# Start of Recorded data

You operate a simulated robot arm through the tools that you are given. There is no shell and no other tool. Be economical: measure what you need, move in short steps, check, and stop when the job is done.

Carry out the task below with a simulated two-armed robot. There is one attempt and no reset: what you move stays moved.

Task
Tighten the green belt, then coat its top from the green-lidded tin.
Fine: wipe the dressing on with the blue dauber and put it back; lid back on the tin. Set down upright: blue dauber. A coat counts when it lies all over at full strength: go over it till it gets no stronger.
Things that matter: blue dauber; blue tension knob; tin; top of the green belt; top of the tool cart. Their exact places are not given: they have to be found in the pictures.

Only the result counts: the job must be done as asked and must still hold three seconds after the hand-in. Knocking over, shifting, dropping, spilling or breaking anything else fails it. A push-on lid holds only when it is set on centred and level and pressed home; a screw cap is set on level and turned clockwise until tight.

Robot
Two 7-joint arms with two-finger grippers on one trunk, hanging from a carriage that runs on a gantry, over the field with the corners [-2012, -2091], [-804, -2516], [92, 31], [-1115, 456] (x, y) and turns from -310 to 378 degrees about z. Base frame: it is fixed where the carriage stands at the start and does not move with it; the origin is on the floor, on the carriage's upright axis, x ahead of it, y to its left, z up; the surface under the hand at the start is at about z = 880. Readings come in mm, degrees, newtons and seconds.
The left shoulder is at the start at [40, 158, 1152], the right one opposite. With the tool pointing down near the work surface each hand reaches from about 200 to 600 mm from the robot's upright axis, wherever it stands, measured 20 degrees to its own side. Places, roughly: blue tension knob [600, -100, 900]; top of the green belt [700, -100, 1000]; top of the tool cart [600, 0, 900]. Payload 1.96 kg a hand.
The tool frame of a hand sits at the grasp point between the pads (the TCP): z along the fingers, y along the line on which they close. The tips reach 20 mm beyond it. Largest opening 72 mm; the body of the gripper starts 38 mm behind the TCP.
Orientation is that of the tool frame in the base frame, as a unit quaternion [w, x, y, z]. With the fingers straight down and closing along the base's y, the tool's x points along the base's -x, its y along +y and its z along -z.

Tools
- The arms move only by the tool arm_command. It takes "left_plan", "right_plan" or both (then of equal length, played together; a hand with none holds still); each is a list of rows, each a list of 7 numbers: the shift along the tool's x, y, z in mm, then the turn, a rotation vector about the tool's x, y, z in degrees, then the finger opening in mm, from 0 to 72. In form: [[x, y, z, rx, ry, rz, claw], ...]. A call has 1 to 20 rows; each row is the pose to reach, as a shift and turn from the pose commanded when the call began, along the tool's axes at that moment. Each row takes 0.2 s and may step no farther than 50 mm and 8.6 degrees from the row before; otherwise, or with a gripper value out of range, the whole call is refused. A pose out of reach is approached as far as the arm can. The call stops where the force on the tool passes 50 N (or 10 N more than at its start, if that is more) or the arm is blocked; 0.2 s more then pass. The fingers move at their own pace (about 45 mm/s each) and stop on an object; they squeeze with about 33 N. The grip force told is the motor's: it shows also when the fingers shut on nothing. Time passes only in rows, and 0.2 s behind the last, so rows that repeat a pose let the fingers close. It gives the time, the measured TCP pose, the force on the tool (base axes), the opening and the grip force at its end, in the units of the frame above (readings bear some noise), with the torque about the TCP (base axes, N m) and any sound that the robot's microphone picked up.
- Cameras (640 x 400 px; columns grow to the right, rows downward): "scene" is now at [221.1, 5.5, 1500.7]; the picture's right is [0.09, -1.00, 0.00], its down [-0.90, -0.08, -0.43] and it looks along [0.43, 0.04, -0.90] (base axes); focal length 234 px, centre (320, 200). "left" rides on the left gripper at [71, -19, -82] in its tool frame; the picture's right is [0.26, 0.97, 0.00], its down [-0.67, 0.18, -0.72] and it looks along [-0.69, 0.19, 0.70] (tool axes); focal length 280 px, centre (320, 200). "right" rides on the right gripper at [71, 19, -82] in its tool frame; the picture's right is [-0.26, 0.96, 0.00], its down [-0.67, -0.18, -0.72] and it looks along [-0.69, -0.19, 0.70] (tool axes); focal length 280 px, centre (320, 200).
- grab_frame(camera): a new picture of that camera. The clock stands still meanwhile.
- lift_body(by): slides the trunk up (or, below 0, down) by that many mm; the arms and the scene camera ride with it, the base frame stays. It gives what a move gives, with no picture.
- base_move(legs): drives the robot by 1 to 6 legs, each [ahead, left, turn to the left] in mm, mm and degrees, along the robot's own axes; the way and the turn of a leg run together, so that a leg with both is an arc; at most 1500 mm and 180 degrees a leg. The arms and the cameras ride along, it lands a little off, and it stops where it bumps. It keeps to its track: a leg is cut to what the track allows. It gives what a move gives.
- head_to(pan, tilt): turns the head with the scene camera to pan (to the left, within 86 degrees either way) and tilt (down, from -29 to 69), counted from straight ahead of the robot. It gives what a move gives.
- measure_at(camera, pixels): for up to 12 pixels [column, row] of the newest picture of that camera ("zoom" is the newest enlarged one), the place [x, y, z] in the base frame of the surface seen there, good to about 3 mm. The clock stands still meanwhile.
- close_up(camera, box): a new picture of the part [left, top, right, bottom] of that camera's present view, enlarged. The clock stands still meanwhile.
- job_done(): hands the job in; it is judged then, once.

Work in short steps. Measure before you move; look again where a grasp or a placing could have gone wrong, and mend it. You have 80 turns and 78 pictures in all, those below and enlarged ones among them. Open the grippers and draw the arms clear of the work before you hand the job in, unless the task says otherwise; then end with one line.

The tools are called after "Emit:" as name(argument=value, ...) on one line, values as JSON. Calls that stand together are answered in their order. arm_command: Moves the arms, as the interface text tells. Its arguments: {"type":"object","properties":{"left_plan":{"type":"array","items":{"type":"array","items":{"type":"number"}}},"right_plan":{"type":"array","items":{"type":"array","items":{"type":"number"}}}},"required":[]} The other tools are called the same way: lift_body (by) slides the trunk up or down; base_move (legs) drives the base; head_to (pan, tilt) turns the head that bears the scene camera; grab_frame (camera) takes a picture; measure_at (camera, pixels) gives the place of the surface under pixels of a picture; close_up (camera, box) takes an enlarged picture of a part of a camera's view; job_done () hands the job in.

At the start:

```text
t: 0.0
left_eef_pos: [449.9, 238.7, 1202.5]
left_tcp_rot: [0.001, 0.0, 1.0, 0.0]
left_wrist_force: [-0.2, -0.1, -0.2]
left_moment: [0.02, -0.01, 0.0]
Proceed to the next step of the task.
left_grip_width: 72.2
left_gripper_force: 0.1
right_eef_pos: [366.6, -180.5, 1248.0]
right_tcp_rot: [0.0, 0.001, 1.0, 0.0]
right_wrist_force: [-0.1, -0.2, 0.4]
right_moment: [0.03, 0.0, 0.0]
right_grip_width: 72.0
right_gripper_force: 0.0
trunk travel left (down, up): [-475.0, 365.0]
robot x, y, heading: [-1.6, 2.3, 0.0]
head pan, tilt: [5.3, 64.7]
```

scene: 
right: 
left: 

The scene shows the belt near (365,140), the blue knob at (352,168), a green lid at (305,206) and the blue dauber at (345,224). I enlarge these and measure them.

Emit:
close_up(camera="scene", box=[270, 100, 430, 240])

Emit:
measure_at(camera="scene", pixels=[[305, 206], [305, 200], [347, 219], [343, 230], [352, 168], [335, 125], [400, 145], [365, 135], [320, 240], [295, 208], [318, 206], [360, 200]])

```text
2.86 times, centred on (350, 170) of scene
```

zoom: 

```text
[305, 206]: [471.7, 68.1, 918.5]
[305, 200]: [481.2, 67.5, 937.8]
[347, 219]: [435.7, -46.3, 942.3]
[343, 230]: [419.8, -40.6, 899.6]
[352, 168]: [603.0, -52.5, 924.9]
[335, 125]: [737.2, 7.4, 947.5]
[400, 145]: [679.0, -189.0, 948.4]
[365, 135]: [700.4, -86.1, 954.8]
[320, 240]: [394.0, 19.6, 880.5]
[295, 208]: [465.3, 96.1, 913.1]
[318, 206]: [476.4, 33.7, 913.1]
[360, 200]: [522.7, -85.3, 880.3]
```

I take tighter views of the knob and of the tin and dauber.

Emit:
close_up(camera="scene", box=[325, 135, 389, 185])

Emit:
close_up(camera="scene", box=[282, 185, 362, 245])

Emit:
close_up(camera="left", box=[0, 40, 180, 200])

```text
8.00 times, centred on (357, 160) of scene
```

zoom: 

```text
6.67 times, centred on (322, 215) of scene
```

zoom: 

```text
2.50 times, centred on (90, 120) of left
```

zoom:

# End of Recorded data
# Start of Text extract

Wir wechseln den Wohnort, ja, sogar das Land, in dem wir leben. Der Beruf, den wir erlernt haben, ist selten der, mit dem wir alt werden.

Partnerschaften gehen auseinander, neue Partnerschaften entstehen.

Auch wenn wir Kinder haben, ist das Leben im stetigen Wandel.
Es gibt dabei ruhigere Phasen und es gibt Phasen, da werden wir vom Leben durchgerüttelt wie ein Ruderboot im Sturm auf hoher See.

Ein Aufbruch beginnt meistens mit einer Unruhe, die wir spüren.

Das Leben, was wir kennen, fühlt sich so nicht mehr richtig an. Noch wissen wir nicht, wo es hingeht.

Dann entwickeln wir langsam eine Vision.
Die Vorstellungen von unserem erträumten Leben werden immer konkreter.

# End of Text extract

* _Exercise instructions_:
- A) Give the stretch of the text extract that starts with "Wir wechseln den" and ends with "die wir spüren.", unchanged.
- B) Pick up the text extract at the point where it stops and go on.

* _The results_:
- A)
Wir wechseln den Wohnort, ja, sogar das Land, in dem wir leben. Der Beruf, den wir erlernt haben, ist selten der, mit dem wir alt werden.

Partnerschaften gehen auseinander, neue Partnerschaften entstehen.

Auch wenn wir Kinder haben, ist das Leben im stetigen Wandel.
Es gibt dabei ruhigere Phasen und es gibt Phasen, da werden wir vom Leben durchgerüttelt wie ein Ruderboot im Sturm auf hoher See.

Ein Aufbruch beginnt meistens mit einer Unruhe, die wir spüren.

- B)
Endlich starten wir in die nächste Phase unseres Lebens. Manchmal abrupt, wie bei einer Kündigung oder Trennung, manchmal in kleinen Schritten.
 Diese Zeit ist aufregend, aber auch von Ängsten und Unsicherheiten begleitet. Wir brauchen Mut für diese ersten Schritte.
Denn sie lohnen sich, weil wir unserem Traumleben so näher kommen. Eines der wichtigsten Dinge in dieser Phase ist es, Menschen zu haben, die dich bei deinem Aufbruch unterstützen.

Ich selbst habe mehrere Aufbruchphasen erlebt, ebenso wie meine Elterncoachkollegin Meike Hübel. Hier erzählen wir jede von einer entscheidenen Aufbruchphase in unserem Leben.

Meike Hübel erzählt:

Ich lebe in Berlin mit zwei Kindern im pubertären Alter.

Zur Zeit bin ich dabei, ein Elterncoaching für Paare aufzubauen, die in irgendeiner Weise in der Krise sind.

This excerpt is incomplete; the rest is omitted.